### DOCUMENT

Lang, Arnold

Arnold Lang an Ernst Haeckel, Oftringen, 2. August 1875

Hochgeehrter Herr Professor!

In meiner Heimath angekommen, wo mit anderer Kost mein Magenleiden bald aufhörte, mache ich von Ihrer gütigen Erlaubnis Gebrauch und sende Ihnen beiliegend das Verzeichniß der in der Universitätsbibliothek vorhanden Bücher, deren ich zu meiner Arbeit bedarf. Für die freundliche Besorgung der Zusendung derselben spreche ich Ihnen zum Voraus meinen herzlichsten Dank aus.

Ich habe die Frechheit gehabt, die erste Auflage von Lamarck’s Zoologie philosophique mit nach Hause zu nehmen. Sie können überzeugt sein, dass ich zu derselben sehr Sorge trage.

Wenn Sie, geehrter Herr Professor, im Besitze der Biographie sind, die Isid. Geoffr. St. Hilaire seinem Vater gewidmet hat, so würden Sie mir durch deren Zusendung grosse Freude bereiten.

### EXERCISE INSTRUCTIONS
Set down the document once more as it stands.

### DATA SECTION
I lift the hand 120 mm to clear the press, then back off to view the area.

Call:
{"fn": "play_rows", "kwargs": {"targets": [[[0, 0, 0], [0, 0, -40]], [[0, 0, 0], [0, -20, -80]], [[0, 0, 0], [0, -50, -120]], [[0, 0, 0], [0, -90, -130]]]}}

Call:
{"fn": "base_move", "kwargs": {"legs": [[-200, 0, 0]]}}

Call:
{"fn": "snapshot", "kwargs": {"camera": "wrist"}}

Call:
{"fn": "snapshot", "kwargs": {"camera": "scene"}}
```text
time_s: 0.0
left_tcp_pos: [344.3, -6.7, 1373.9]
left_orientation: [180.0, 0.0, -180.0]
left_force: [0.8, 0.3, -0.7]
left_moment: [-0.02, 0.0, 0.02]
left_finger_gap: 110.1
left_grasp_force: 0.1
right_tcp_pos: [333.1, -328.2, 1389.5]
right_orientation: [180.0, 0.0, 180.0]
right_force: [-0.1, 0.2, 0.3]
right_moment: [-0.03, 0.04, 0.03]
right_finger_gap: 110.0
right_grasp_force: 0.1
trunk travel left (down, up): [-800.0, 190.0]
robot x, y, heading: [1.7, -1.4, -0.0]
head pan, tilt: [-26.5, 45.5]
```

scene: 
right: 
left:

### WRITTEN ANSWER
Lang, Arnold

Arnold Lang an Ernst Haeckel, Oftringen, 2. August 1875

Hochgeehrter Herr Professor!

In meiner Heimath angekommen, wo mit anderer Kost mein Magenleiden bald aufhörte, mache ich von Ihrer gütigen Erlaubnis Gebrauch und sende Ihnen beiliegend das Verzeichniß der in der Universitätsbibliothek vorhanden Bücher, deren ich zu meiner Arbeit bedarf. Für die freundliche Besorgung der Zusendung derselben spreche ich Ihnen zum Voraus meinen herzlichsten Dank aus.

Ich habe die Frechheit gehabt, die erste Auflage von Lamarck’s Zoologie philosophique mit nach Hause zu nehmen. Sie können überzeugt sein, dass ich zu derselben sehr Sorge trage.

Wenn Sie, geehrter Herr Professor, im Besitze der Biographie sind, die Isid. Geoffr. St. Hilaire seinem Vater gewidmet hat, so würden Sie mir durch deren Zusendung grosse Freude bereiten.